* Material provided

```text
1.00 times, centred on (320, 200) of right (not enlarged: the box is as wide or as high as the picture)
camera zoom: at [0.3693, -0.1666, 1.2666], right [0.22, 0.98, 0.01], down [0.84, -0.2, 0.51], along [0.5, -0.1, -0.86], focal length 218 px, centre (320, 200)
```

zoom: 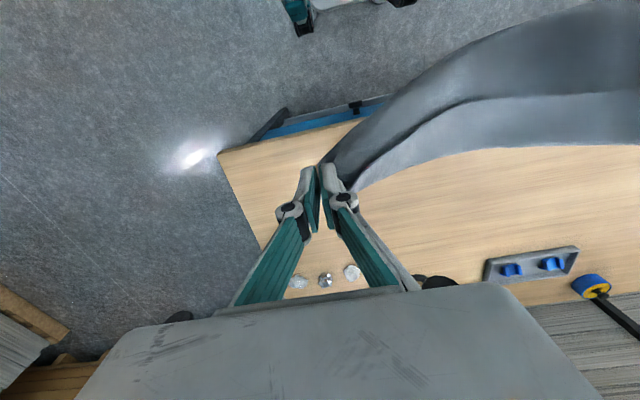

* What you need to do
Report only the count of lines that include the string "right".

* Answer
2